Солнечное сплетение. Этюды истории преступлений и наказаний — страница 42 из 61

– Словом, с судьбой не надо вздорить, ведь ее не переспорить. Вот только интересно, кому или чему мы обязаны за мистерию далеко не случайных, значимых совпадений? – полюбопытствовал я.

– На мой взгляд, наиболее привлекательную гипотезу предлагает древняя индийская философия. Ключ к пониманию судьбы она видит в карме, которая делает человека наследником прошлого его собственного и его родителей. Но одновременно карма не лишает нас возможности самим творить свою судьбу. Именно от наших действий, пусть даже отягощенных долгами прошлого, зависит наше будущее.

– То есть, в известном смысле, действительно все предопределено.

– Да, но нами самими, а не капризами Всевышнего. Закон кармы у индусов совершенен. Почему? Он ставит все в зависимость от динамично развивающейся справедливости, которая взаимодействует четко и мгновенно, покрывает все аспекты нашего существования – от непостижимых высот сознания до законов физических, которым подчиняется материя. У индусов считается, что карма оставляет свой отпечаток и на каждой семье, сообществе людей, нации, расе, человечестве, планете, Галактике, Вселенной. Таким образом, не Бог или фатум господствуют в мире, а всеобщий закон одинаковых для всех людей причинно-следственных принципов. От этого закона отпочковываются многочисленные побочные законы. Некоторые из них мы уже знаем.

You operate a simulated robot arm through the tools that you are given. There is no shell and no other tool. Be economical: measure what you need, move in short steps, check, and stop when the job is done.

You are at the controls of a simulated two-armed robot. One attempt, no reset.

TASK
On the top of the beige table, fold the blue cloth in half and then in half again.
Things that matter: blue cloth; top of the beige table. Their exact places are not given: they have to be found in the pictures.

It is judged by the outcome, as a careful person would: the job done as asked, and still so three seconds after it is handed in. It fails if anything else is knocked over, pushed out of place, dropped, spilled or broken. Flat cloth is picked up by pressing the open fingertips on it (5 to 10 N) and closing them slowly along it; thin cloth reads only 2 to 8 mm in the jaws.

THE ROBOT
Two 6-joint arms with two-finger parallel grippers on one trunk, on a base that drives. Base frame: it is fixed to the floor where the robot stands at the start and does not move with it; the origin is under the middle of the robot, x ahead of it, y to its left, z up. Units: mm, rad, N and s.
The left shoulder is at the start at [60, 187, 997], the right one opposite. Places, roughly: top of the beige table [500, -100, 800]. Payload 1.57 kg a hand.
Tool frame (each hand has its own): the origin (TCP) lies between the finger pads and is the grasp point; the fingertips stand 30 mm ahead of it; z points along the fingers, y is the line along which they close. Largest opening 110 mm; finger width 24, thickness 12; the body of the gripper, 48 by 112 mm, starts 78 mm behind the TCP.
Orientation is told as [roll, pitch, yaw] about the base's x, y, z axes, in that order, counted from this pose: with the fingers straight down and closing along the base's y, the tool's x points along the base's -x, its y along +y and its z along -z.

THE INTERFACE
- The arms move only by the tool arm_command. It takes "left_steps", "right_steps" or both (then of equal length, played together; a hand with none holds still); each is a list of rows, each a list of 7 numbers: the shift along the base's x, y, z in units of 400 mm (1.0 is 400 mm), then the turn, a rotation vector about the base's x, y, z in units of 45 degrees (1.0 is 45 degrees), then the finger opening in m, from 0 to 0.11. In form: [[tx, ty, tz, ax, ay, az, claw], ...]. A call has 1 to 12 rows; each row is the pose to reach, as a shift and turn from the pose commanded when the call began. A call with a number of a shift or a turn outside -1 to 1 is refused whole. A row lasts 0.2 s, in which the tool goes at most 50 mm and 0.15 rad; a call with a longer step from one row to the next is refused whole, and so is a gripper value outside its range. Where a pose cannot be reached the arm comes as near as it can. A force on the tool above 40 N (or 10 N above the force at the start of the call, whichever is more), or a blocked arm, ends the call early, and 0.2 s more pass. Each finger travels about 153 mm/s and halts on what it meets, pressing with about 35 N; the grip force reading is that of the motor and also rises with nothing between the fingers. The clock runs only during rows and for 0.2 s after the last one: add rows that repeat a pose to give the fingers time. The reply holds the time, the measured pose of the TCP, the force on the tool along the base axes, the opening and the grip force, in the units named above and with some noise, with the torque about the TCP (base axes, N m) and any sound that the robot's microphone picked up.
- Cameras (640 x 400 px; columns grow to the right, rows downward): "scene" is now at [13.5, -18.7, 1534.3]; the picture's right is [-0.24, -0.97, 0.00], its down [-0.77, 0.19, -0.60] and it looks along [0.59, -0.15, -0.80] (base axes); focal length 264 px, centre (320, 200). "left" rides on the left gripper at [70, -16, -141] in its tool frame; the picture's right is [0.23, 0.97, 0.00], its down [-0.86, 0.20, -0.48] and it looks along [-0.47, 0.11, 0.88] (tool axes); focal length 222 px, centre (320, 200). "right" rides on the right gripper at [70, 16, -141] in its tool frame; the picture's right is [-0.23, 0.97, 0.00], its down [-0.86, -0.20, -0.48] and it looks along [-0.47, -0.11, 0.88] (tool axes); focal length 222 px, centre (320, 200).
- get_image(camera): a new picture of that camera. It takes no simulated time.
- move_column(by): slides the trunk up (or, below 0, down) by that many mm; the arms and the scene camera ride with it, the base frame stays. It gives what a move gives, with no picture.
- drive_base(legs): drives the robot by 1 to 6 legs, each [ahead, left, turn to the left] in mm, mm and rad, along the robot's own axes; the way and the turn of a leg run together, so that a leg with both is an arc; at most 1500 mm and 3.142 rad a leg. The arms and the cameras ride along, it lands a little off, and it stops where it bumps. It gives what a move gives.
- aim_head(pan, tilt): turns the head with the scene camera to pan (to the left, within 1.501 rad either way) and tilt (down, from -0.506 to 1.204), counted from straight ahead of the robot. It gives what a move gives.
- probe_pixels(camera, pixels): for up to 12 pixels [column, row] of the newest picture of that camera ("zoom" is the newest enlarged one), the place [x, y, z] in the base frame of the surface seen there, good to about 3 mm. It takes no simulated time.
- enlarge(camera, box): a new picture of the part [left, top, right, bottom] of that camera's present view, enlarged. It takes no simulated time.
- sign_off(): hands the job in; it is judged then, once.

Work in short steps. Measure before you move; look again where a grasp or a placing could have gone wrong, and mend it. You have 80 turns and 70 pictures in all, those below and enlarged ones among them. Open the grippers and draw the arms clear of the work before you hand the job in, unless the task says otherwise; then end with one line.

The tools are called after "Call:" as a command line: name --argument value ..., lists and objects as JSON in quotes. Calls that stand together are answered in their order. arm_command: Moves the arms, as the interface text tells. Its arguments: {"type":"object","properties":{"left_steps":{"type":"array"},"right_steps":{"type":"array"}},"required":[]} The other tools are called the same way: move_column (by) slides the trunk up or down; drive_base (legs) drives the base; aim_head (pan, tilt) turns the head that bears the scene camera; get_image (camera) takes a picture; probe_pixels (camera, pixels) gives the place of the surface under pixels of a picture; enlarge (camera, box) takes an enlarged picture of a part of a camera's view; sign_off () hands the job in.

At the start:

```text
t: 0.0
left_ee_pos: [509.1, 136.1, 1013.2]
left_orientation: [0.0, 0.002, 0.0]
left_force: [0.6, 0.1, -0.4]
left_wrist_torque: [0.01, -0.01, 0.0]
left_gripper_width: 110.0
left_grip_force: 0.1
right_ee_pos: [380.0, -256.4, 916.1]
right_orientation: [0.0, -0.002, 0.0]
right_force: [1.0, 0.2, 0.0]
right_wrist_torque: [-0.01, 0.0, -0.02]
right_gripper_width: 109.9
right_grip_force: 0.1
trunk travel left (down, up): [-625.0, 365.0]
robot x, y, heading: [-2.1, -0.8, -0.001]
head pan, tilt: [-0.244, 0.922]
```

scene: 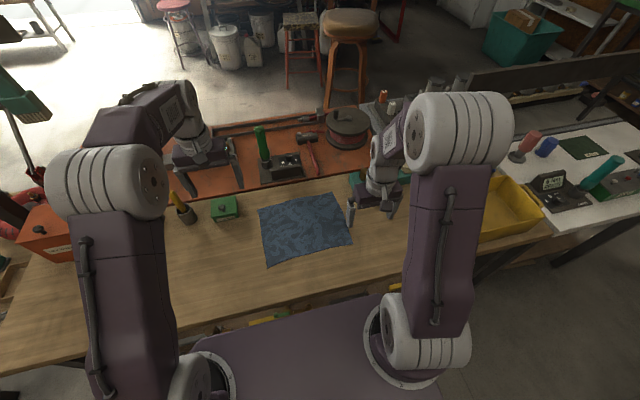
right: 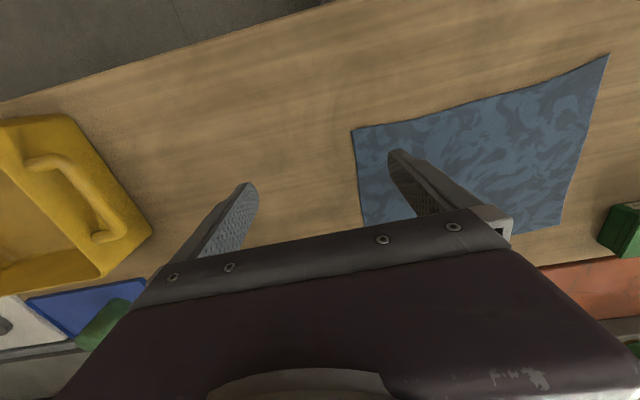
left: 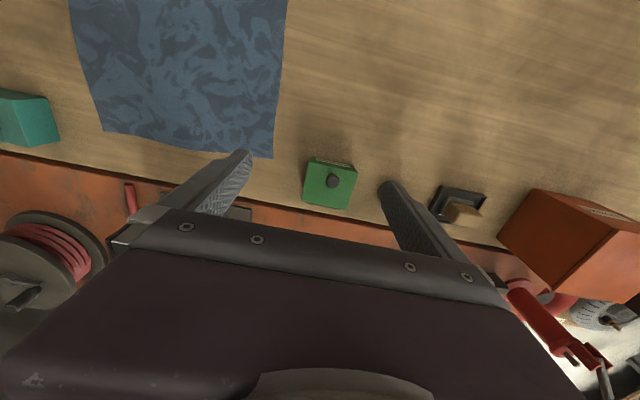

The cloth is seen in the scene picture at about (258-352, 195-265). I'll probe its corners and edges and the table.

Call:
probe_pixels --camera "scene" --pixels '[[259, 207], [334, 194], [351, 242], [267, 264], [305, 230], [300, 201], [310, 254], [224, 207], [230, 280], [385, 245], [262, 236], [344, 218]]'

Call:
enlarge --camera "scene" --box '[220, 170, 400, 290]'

– Религиозные понятия вроде ада, чистилища, апокалипсиса, судного дня с его наказаниями, в моем представлении, больше походят на устрашающие метафоры, которые впечатляют только тех, кто в них верит. Впрочем, кого могут заинтриговать скучные рациональные категории разума?

– Меня, например. Правда, я не считаю себя законченным рационалистом. Предпочитаю быть странствующим искателем, твердо стоящим на земле. Мне кажется, интеллигентный человек должен работать с помощью единственного, каким бы бедным он ни был, инструмента – разума и логики, но не веры. Вера мне представляется детским садиком подлинной духовности.

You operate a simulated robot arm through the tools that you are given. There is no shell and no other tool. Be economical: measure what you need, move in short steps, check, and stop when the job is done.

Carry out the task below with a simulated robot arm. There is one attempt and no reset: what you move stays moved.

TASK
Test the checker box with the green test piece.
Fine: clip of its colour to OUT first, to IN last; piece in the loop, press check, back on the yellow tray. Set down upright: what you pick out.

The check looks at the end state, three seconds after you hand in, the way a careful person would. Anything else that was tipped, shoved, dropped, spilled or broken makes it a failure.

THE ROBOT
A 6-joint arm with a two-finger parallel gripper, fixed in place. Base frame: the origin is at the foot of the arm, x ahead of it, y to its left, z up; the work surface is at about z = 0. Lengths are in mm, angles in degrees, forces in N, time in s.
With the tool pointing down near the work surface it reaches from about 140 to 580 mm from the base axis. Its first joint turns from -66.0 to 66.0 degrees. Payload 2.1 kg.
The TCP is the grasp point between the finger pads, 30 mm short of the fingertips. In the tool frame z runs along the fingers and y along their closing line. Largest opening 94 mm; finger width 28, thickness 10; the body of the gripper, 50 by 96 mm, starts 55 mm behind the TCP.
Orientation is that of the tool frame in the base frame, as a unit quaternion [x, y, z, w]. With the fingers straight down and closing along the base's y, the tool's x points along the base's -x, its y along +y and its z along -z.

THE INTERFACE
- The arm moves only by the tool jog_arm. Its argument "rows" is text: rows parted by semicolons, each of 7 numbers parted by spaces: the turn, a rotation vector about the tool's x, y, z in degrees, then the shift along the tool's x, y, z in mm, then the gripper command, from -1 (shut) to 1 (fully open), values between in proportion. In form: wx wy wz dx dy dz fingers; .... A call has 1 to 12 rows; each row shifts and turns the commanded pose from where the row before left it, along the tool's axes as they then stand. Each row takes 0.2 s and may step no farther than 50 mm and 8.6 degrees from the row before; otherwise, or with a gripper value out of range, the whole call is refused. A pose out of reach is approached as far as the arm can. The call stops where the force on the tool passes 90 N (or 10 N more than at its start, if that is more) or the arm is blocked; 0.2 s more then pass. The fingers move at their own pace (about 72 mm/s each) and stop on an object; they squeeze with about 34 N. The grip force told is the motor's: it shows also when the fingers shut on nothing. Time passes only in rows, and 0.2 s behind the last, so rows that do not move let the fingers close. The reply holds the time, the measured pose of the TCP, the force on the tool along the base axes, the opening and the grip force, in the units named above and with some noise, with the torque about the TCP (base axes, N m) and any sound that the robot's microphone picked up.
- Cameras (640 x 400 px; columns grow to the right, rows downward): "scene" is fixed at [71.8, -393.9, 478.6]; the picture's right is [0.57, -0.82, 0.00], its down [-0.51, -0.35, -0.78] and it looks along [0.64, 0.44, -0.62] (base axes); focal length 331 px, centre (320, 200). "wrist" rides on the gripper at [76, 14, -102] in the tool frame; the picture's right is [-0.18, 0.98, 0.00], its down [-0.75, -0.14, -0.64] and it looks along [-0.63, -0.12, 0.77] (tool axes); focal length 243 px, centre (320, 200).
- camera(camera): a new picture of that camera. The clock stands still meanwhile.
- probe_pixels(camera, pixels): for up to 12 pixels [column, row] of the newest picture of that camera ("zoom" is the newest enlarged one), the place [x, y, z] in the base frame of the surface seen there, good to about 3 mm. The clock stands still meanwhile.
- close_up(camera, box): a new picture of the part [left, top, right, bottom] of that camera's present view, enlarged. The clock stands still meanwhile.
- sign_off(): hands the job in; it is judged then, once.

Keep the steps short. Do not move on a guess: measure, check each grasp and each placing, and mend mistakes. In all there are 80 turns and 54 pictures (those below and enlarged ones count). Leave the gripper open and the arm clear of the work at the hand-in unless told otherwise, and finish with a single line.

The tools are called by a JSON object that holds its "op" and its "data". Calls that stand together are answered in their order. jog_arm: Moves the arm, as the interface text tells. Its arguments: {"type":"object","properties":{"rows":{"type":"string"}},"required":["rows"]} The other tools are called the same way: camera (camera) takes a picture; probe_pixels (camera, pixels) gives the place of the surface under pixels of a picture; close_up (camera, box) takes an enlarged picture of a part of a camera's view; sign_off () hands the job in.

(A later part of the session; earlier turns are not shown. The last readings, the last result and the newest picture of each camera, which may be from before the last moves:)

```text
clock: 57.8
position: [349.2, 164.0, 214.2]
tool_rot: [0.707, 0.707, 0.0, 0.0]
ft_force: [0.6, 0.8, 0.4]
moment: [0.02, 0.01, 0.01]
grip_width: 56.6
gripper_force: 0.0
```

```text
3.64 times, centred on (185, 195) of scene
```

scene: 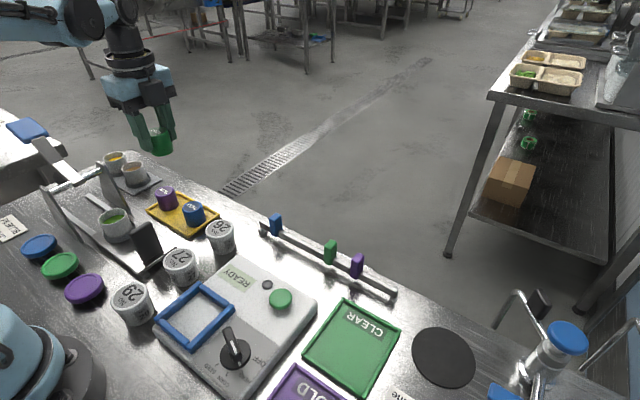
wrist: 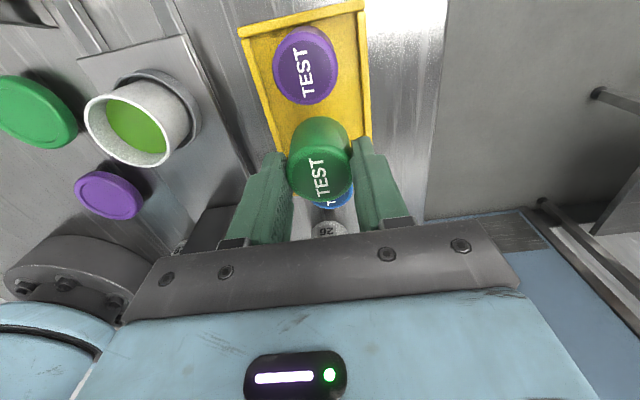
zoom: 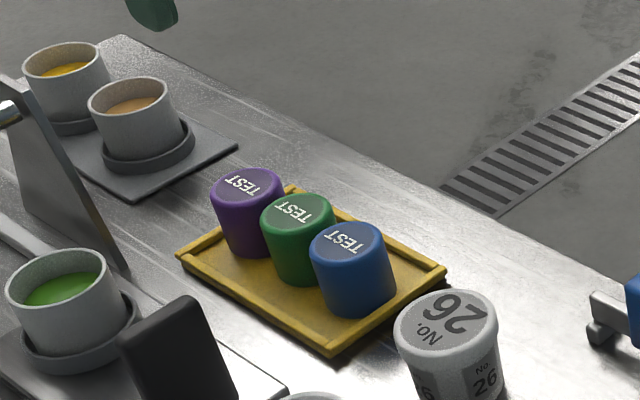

– Вера. Что ты вкладываешь в это понятие?

– Это когда соглашаешься с тем, чего не знаешь, но слышишь от священника, гуру, пророка, шамана. Потому-то все религии нуждаются в мифической фигуре вне подозрений, поверх добра и зла, которая служила бы высшей гарантией справедливости. Всякие слабости проповедников подрывают основу веры.

– В одной из своих книг ты назвал себя «искателем-скептиком». Поскольку же я отношу себя тоже к разряду поисковиков, мне было бы интересно услышать от тебя, почему ты себя им считаешь.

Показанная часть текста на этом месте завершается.